• _SOURCE EXTRACT_:
• • • • • • •
Is An A/B Trust Still Necessary And Advisable?

IS AN A/B TRUST STILL NECESSARY AND ADVISABLE?

To understand why an A/B Trust may no longer be necessary, one has to understand the estate tax system. In the U.S., every person can transfer a certain amount of property (whether real or personal) to loved ones without being subject to estate tax. Estate taxes are taxes assessed on the transfer of money and property to others at death. For a long time, the maximum value of property that could pass to a non-spouse without incurring estate tax was 1 million dollars. For simplicity sake, consider the amount you can pass estate-tax free as one's "Coupon". For spouses, as long as the spouse is a citizen, one could pass an unlimited amount estate tax-free to a spouse because of what is called the marital deduction. This is good news for the surviving spouse. However, on the surviving spouse's death, more property would be subject to estate tax because the first spouse's Coupon was not utilized.

A CASE EXAMPLE

An example will highlight the point. In 2002, the amount of property that could be transferred to others without incurring estate tax was one million dollars (again the Coupon amount). Assume dad died in 2002 and mom and dad's net worth was approximately 3 million dollars at that time. Assume further that all of mom and dad's property was acquired during the marriage and was community property. As community property, each spouse effectively owns half or 1.5 million. If dad's half went to mom outright, mom would not pay any estate tax because of what is called the marital deduction. Mom dies in 2003 owning assets worth 2.5 million. In 2003, the Coupon amount was 1 million dollars. That means mom can only pass up to 1 million dollars to her heirs without paying tax. The other 1.5 million would be subject to a 37% tax of $555,800.00. Under this scenario, the heirs would net $1,944,200 of the 2.5 million dollar estate left on mom's death.
• • • • • • •
• _AIM OF THE TASK_:
Carry the source extract on from its last sentence.
• • • • • • •
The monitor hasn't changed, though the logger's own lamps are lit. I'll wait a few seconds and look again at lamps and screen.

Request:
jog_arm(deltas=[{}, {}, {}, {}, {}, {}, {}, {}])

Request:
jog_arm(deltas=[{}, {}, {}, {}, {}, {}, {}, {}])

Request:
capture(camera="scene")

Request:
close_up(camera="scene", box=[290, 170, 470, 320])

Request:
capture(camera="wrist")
• • • • • • •
• _OUTPUT_:
Let's look at the same scenario except mom and dad had what is called an A/B trust and therefore utilized both mom and dad's Coupon. On dad's death in 2002, the Coupon amount (1 million dollars) would go into a separate irrevocable trust called a bypass trust. Mom would have a right to all income from the bypass trust and could invade principal under certain circumstances. The remaining 2 million dollars in assets goes into mom's survivor's trust. Mom dies in 2003 again worth 2.5 million with 1 million of that in the bypass trust. Because mom had only limited control over the bypass trust, the money in that trust will bypass her estate (meaning that 1 million will not be subject to estate tax). With respect to the remaining 1.5 million, mom's heirs can use her 1 million dollar Coupon. As a result, the heirs would only owe tax on the remaining $500,000 for a tax of $155,800. Under this scenario, the heirs would net $2,344,200.00 a savings of $400,000.00 had mom just received the property outright.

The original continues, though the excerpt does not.